EXERCISE BRIEF — Return all lines below containing the word "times".
►
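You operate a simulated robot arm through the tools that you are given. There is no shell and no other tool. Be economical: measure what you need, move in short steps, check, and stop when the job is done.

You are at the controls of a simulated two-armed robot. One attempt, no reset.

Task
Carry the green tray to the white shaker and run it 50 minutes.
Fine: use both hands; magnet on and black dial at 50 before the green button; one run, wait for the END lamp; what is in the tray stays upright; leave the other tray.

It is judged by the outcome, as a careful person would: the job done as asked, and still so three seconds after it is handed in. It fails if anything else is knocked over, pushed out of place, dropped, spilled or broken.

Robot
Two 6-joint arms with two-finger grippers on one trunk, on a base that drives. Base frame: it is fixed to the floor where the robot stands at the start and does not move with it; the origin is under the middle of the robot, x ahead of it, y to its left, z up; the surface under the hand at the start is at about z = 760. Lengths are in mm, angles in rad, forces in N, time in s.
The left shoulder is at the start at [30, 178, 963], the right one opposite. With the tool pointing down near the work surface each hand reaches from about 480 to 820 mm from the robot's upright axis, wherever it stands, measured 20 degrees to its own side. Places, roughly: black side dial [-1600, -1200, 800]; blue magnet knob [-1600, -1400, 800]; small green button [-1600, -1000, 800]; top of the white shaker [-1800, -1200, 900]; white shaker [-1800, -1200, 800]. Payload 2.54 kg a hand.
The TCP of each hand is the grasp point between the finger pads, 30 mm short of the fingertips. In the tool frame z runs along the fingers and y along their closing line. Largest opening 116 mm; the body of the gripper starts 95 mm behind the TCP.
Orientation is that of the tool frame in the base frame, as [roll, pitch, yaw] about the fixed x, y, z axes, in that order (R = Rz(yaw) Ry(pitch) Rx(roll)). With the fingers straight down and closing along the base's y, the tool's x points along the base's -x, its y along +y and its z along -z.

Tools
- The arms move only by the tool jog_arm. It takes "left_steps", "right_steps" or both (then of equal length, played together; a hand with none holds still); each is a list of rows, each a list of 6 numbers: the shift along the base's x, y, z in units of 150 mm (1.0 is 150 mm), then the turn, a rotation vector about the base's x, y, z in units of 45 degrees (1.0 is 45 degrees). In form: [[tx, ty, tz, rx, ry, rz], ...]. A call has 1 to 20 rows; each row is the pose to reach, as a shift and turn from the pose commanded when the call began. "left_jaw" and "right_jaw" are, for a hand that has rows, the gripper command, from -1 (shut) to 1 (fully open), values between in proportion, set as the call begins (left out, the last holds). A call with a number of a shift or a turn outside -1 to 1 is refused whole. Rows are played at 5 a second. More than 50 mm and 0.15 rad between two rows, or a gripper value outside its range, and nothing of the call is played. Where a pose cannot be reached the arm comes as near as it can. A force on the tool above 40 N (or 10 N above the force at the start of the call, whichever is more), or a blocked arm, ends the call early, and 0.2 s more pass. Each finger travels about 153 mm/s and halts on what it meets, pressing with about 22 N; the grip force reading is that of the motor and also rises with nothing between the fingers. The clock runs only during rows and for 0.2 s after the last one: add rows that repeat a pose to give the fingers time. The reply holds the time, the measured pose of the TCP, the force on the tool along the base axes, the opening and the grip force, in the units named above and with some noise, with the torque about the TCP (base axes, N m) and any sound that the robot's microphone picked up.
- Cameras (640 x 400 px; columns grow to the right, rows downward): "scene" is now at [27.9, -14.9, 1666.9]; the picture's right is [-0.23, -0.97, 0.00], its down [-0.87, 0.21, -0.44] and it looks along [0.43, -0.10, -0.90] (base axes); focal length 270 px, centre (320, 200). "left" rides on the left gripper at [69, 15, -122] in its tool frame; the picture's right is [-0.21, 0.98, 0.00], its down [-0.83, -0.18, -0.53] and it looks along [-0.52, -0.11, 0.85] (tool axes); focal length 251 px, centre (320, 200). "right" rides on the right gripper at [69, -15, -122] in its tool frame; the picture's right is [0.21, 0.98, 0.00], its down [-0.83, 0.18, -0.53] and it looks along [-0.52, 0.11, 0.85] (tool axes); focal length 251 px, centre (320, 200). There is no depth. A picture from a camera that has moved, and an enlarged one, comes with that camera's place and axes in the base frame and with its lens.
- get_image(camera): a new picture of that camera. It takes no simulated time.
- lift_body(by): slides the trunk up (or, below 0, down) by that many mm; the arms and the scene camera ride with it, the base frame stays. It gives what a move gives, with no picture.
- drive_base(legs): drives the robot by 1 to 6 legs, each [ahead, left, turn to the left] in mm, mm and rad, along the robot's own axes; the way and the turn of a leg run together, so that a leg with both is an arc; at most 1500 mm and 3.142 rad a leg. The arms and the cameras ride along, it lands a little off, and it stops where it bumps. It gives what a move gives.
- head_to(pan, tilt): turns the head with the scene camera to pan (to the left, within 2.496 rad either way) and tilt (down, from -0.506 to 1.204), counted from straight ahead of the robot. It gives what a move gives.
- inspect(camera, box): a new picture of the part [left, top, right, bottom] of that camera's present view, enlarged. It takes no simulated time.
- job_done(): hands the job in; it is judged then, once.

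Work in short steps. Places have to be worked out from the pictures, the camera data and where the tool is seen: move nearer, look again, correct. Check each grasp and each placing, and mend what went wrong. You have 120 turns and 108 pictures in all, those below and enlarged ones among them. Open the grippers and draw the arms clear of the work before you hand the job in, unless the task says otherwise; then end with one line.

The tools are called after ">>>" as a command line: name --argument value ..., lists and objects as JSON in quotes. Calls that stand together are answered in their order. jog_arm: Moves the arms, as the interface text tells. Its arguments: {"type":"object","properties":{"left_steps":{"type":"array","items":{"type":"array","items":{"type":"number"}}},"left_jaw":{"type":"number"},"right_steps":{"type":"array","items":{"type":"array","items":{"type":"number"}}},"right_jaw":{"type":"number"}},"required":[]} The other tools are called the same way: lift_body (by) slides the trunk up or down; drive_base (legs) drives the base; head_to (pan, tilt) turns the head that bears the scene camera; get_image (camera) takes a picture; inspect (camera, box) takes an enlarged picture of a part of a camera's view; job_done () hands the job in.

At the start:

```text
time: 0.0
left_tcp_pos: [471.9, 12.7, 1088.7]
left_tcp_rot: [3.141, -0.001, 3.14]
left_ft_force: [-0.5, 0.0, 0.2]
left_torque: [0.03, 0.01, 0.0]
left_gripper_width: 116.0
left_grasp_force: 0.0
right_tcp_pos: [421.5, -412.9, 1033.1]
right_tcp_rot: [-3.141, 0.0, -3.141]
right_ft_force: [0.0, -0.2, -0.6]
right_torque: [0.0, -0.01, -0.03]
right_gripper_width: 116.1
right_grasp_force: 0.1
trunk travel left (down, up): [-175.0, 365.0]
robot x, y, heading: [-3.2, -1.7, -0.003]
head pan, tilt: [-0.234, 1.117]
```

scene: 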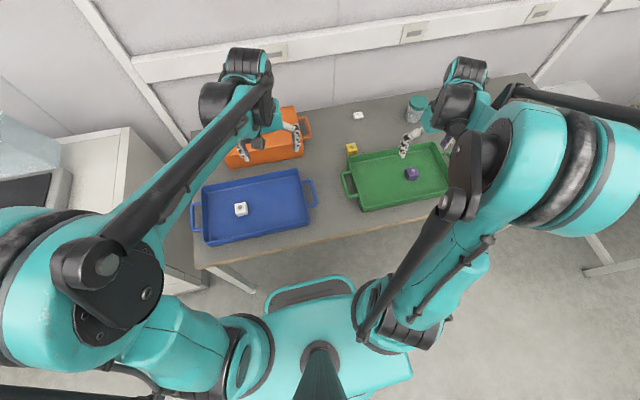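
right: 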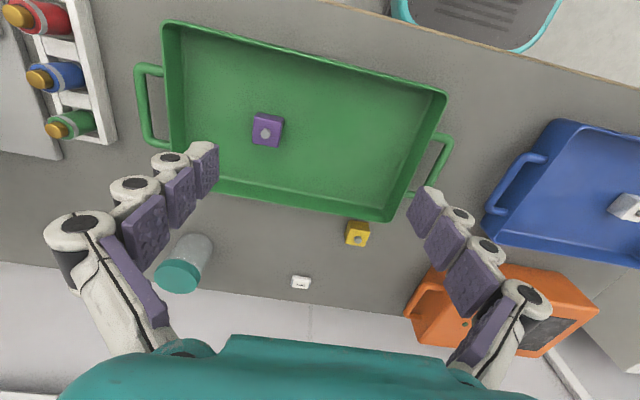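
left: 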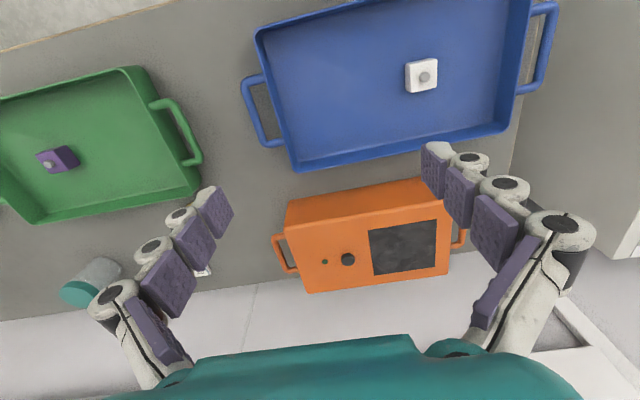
◄
►
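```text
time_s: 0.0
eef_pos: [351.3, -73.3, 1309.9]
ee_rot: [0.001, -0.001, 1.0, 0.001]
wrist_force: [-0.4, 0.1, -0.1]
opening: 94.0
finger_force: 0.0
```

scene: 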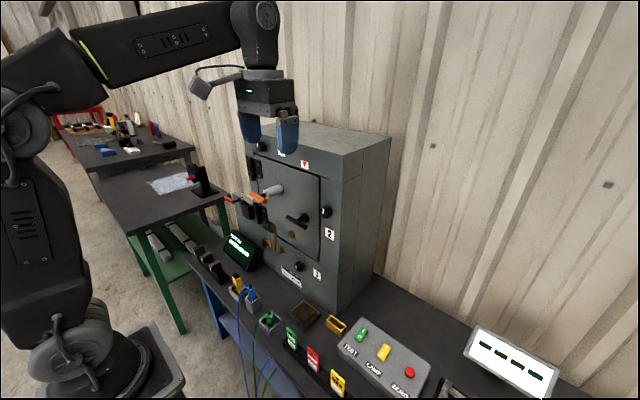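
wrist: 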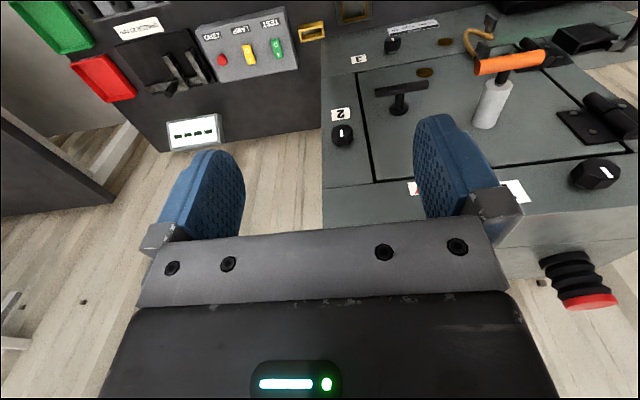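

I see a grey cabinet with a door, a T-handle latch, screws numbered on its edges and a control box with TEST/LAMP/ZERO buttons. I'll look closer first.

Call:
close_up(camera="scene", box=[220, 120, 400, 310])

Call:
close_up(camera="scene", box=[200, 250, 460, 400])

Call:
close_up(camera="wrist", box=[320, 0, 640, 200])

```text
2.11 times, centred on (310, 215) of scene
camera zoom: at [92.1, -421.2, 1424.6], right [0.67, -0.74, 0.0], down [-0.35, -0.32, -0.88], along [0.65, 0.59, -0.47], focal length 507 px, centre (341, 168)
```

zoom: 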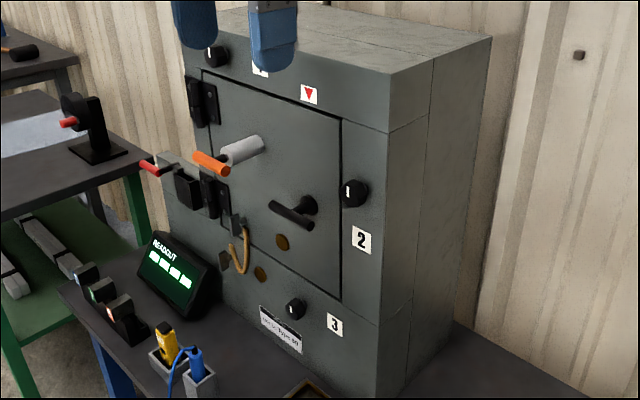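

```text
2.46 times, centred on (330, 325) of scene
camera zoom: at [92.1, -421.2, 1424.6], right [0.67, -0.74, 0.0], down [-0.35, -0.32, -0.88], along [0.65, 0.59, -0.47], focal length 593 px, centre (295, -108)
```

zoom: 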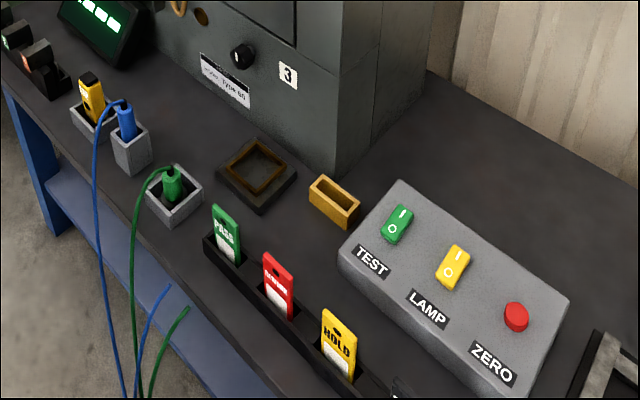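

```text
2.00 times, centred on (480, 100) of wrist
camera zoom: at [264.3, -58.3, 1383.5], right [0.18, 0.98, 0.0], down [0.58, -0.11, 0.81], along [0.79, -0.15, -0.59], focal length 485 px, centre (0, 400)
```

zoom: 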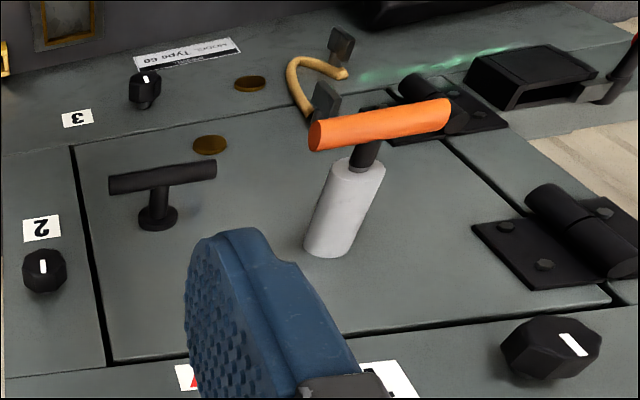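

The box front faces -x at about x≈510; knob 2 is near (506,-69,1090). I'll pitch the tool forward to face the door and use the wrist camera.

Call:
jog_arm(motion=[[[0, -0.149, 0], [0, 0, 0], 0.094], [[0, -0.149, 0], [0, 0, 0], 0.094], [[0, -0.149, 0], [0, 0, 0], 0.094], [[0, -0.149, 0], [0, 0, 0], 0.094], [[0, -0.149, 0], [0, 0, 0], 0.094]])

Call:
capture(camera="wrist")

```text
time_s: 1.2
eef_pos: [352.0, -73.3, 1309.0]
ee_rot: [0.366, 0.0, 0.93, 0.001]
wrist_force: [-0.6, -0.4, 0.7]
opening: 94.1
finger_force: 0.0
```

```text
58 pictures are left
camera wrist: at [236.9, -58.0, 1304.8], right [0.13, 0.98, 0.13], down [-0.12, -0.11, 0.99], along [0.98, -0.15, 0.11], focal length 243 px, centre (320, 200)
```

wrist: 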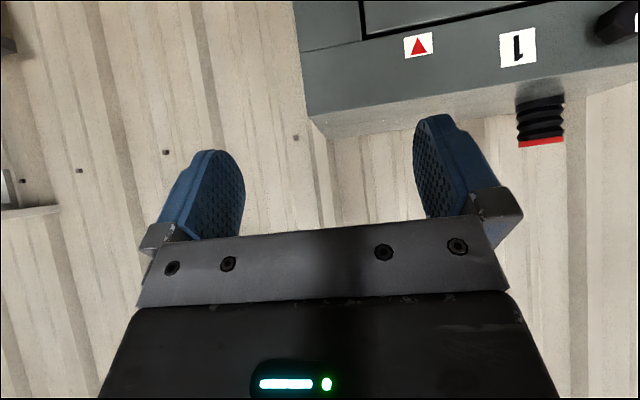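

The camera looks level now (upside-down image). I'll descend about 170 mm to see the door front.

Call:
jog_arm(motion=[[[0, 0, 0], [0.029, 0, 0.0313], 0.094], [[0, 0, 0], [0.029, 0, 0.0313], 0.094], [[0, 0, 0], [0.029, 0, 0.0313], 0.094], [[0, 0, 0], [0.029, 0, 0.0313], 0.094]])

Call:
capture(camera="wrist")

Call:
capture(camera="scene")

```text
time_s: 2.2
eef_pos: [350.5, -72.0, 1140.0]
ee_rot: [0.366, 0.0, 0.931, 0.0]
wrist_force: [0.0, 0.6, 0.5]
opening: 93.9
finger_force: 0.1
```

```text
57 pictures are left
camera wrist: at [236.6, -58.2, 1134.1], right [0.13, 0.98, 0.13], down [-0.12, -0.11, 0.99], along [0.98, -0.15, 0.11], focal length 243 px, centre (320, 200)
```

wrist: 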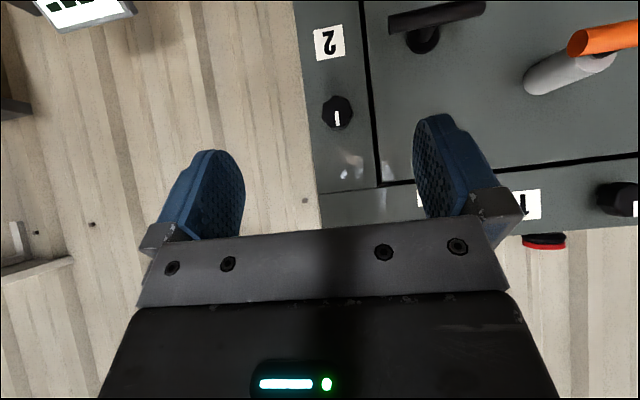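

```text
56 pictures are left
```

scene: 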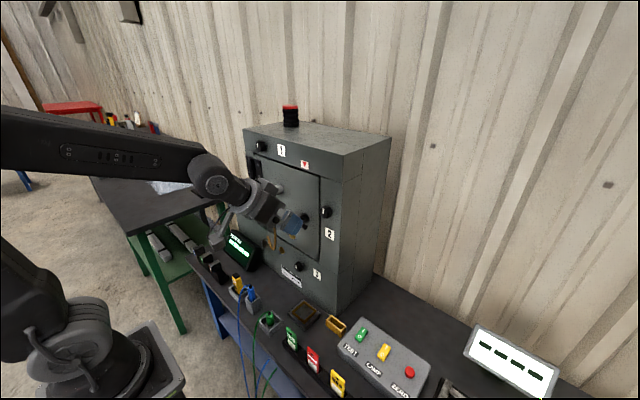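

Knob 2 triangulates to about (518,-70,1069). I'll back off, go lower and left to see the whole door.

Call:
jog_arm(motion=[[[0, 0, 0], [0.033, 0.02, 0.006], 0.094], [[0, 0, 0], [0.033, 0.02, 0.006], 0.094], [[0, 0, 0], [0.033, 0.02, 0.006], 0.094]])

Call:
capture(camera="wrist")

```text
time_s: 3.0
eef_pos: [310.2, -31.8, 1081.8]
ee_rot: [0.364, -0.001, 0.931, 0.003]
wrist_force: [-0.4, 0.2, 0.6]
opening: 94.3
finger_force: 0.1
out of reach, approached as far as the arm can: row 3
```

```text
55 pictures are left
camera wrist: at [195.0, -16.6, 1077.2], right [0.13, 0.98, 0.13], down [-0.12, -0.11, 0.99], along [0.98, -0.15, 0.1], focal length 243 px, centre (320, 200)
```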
◄
PROBLEM SOLUTION —
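2.11 times, centred on (310, 215) of scene
2.46 times, centred on (330, 325) of scene
2.00 times, centred on (480, 100) of wrist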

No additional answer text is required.